Resume the passage shown where it left off.

**PASSAGE SHOWN**.
────────────────────

Het kabinet wijst tegelijkertijd ook op het belang van voortdurende inzet voorbij
de buitengrenzen van Europa, noodzakelijk om veiligheidsbelangen en de internationale
rechtsorde te waarborgen of bondgenootschappelijke solidariteit te tonen. De Nederlandse
veiligheidsinzet in Irak (waaronder NATO Mission Iraq (NMI) en de EU Advisory Mission in Iraq (EUAM)) is daarvan een voorbeeld. Het kabinet hecht tegelijkertijd aan de rol van
Nederland als betrouwbare partner en het leveren van een Nederlandse fair share als het gaat om inzet van de krijgsmacht, politie en civiele experts in militaire
en civiele missies. In dat kader streeft Nederland aanhoudend naar een proportionele
bijdrage aan de internationale inspanningen om dreigingen voor Europa en Nederland
tegen te gaan door onder andere de internationale rechtsorde te versterken, waaronder
door deelname aan GVDB-missies. In lijn met de geïntegreerde benadering wordt veiligheidsinzet
daarbij gecoördineerd met diplomatieke-, ontwikkelingssamenwerking- en andere inzet.
Daarbij streeft het kabinet zoveel mogelijk naar synergie met andere Nederlandse beleidsprioriteiten,
zoals de bestrijding van irreguliere migratie, grensoverschrijdende criminaliteit
en terrorisme.

────────────────────

**EXTRACTED MATERIAL**.
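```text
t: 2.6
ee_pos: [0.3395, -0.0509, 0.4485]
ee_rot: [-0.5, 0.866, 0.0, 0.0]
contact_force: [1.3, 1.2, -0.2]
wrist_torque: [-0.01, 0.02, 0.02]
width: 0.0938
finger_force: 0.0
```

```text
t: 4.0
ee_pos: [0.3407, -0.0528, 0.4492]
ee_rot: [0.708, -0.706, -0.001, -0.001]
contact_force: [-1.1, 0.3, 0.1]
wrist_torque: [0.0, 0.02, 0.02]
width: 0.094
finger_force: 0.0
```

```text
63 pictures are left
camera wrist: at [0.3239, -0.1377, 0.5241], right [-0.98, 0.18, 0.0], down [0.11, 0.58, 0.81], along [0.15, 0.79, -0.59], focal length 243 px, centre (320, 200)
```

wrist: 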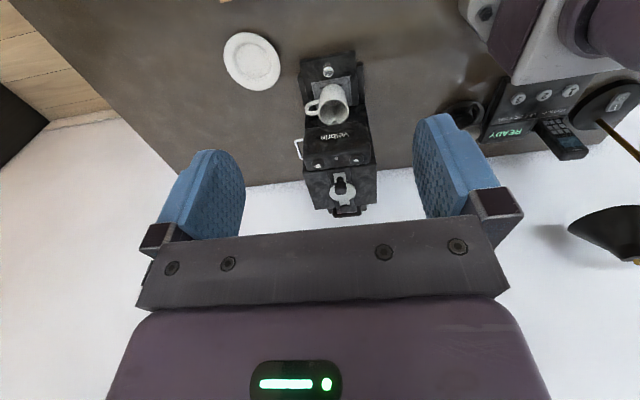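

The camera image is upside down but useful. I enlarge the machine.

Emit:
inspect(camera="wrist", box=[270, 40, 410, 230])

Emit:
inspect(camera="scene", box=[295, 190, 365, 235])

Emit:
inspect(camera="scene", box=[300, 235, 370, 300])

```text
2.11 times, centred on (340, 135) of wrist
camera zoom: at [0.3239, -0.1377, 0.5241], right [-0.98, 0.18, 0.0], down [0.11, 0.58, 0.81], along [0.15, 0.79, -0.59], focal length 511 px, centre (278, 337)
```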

────────────────────

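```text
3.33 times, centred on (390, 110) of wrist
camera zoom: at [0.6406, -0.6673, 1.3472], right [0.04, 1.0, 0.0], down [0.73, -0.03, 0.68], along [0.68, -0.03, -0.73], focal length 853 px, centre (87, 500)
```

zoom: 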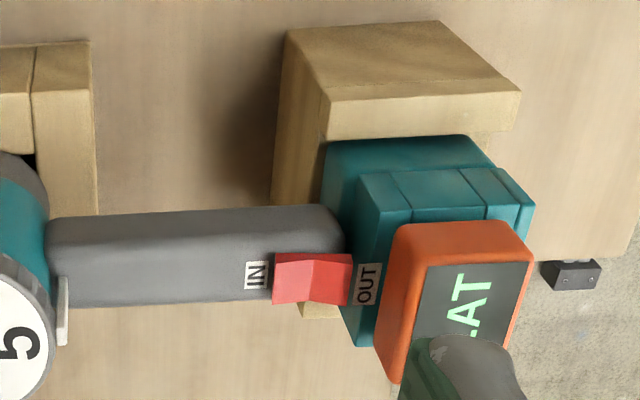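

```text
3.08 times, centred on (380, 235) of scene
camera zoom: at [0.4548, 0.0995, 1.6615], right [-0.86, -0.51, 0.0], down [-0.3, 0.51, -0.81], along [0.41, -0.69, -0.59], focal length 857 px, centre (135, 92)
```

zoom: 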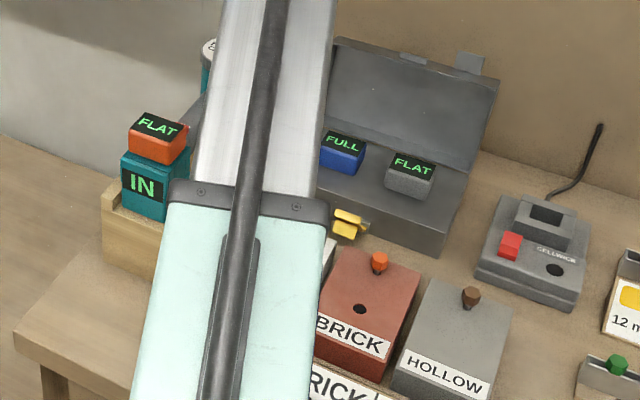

────────────────────

**WRITTEN REPLY**.
Zoals toegezegd aan uw Kamer tijdens het commissiedebat voortgang missies op 26 maart
jl., maak ik tevens van de gelegenheid gebruik om uw Kamer te informeren over het
doorlopend leren van missies en conflicten. Het kabinet hecht eraan dat missies zich
aanpassen aan de wijzigende veiligheidsomgeving en aan de geleerde lessen uit eerdere
missies en operaties, door meer oog te hebben voor de context van geopolitieke competitie,
realistische verwachtingen van wat bereikt kan worden en transparant te zijn over
de voortgang en resultaten. Het kabinet maakt daar ook werk van, zoals geschetst in
de recente voortgangsrapportages over missiebijdragen.2 Nederland maakt periodiek een afweging of het ingezette missie-instrumentarium nog
aansluit bij de lokale context en behoefte in een land, of dat versterking, aanpassing
of afschaling gewenst zou zijn. In de Sahel is EU Training mission (EUTM) Mali beëindigd conform de inzet van het kabinet. In het Europese krachtenveld
blijkt afschaling of sluiten van missies niettemin regelmatig een lastige opgave.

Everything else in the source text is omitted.